You have only to look at the cover of “Mr. Controller” to know Keith Thornton (Kool Keith, Dr. Octagon, Exotron Geiger Counter One Gamma Plus Sequencer, et cetera) is playing the comic book card. He has pictured himself as Galactus and in his outstretched hand he holds a Silver Surfer style herald. If you don’t know who these people are don’t bother yourself worrying about it much. Other than the introductory track “Cosmic Power,” you won’t be hearing about either of them again. I’m not saying Keith doesn’t appreciate the comic books or the massive media franchises they’ve created, but unlike the late MF DOOM using Doctor Doom for everything from vocal samples to his metal face mask, Keith’s not really engaging with the source material here at all.

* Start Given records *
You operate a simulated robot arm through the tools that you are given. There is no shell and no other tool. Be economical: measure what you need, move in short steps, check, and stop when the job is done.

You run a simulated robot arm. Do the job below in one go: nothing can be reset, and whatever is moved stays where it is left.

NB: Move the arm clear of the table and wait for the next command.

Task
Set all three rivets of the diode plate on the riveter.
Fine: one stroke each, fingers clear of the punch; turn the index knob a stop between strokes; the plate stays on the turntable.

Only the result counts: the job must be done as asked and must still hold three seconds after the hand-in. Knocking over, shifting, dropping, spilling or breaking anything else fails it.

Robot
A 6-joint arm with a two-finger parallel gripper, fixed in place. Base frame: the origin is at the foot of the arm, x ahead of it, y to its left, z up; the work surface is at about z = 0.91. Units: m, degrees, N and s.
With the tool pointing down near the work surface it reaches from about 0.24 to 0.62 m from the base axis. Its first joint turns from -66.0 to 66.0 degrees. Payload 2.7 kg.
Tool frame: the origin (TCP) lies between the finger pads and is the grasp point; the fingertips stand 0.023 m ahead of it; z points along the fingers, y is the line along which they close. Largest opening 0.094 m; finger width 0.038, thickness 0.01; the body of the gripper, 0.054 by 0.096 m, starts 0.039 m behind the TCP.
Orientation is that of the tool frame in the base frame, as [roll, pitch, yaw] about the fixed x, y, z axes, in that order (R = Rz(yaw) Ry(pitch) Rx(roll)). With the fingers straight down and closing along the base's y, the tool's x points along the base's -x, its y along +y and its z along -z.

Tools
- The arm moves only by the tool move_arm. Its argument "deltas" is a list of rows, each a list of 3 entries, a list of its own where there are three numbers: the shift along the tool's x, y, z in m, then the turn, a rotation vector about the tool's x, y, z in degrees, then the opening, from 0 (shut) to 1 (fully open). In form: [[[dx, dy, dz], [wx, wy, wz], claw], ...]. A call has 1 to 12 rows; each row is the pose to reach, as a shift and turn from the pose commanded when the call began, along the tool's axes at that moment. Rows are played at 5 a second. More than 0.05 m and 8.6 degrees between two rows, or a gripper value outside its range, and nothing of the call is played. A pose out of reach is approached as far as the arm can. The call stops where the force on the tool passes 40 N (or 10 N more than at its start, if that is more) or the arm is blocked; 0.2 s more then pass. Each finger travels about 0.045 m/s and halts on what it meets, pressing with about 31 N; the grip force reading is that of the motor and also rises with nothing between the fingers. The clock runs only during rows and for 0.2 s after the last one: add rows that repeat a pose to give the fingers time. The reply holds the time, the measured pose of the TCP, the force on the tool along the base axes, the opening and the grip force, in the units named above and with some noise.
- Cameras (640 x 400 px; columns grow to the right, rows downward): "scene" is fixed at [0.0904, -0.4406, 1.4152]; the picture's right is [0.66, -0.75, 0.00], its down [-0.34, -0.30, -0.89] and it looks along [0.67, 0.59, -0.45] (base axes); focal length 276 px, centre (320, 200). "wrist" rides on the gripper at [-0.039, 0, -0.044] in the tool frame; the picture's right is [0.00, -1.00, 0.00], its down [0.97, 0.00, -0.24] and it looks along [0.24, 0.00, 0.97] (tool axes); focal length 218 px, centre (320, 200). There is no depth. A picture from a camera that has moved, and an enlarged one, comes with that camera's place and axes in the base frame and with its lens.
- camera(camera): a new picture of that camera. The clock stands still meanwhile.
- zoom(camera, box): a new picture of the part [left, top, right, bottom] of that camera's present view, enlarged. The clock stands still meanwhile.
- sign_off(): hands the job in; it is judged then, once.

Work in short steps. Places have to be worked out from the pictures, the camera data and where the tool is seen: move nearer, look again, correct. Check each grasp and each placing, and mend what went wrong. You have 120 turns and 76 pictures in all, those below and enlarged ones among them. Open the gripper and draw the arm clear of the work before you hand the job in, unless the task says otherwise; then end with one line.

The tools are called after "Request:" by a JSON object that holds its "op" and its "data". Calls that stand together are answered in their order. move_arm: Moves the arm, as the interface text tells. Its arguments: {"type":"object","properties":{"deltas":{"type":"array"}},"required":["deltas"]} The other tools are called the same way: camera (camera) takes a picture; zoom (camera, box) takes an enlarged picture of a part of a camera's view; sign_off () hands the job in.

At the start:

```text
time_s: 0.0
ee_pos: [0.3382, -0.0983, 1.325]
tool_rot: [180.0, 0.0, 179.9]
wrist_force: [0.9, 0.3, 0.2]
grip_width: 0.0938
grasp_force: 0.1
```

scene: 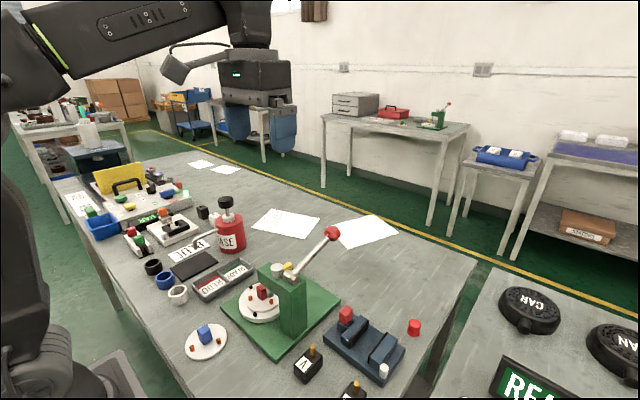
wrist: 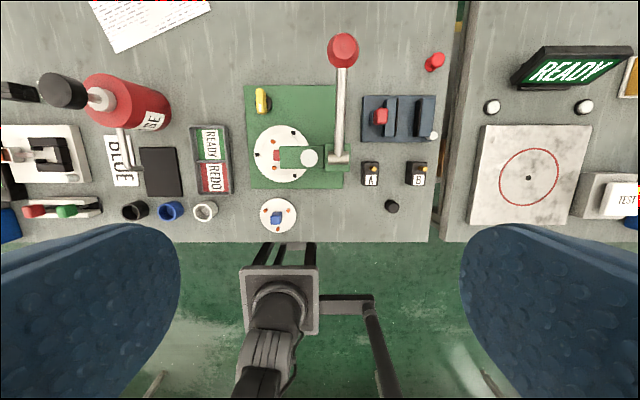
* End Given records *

If I were to pick a source of inspiration for Keith’s first song I’d actually say it’s dancehall. On the Junkaz Lou produced “Peter” he dips in and out of patois lyrically and uses the same kind of echoing sounds you’d hear in a song by Yellowman or Sister Nancy. He also indulges his wild fantasies on songs like “Rotary Engine,” using his typical stream-of-consciousness flow that ignores any rules about rapping other than his own. After five decades in the game he’s entitled to that.

“This girl lick my jock strap with a stocking cap
My fingertip in her asshole”

Is “Party Rock” in the house tonight? Only if you’re a fan of Keith’s self-described pornocore rap. “Put a towel over my head, sit and steam/women coming out front going home rubbing they pussycats with vibrating machines/the ATM spit millions, so they can see the Pacific rim/imagine if she wasn’t bald around the rim.” It mostly makes sense but only when you understand that Keith doesn’t write lyrics as much as he does rap thoughts. If he’s thinking about sex (and he does a lot) he talks about it. If he’s thinking about how much other rappers wish he was him, he talks about it. If he’s hungry and wants to eat sushi off a naked girl’s body, he can find a way to combine all three things together. He’s Kool Keith, that’s just what he does. “All I need is a watermelon and Brylcreem.” I don’t even want to know why.

At this point I’m “Comfortable” with saying Kool Keith is unapproachable to newcomers. If you weren’t already fucking with him before “Mr. Controller” this isn’t where you’d start. “Giving your girl a good dicking/the Louis Vuitton bags/the G on the golden mustard Mustang, give rappers, rags/let ’em clean off the mags/flow so relaxed, no Ex-Lax.” Yeah. I defy you to try explaining what he’s doing here to anybody who isn’t a rap fan let alone 95% of rap’s current audience. Keith exists in a niche that’s almost entirely insular where he can cater to his own whims because a small audience of devotees (myself included) are willing to go along for the ride.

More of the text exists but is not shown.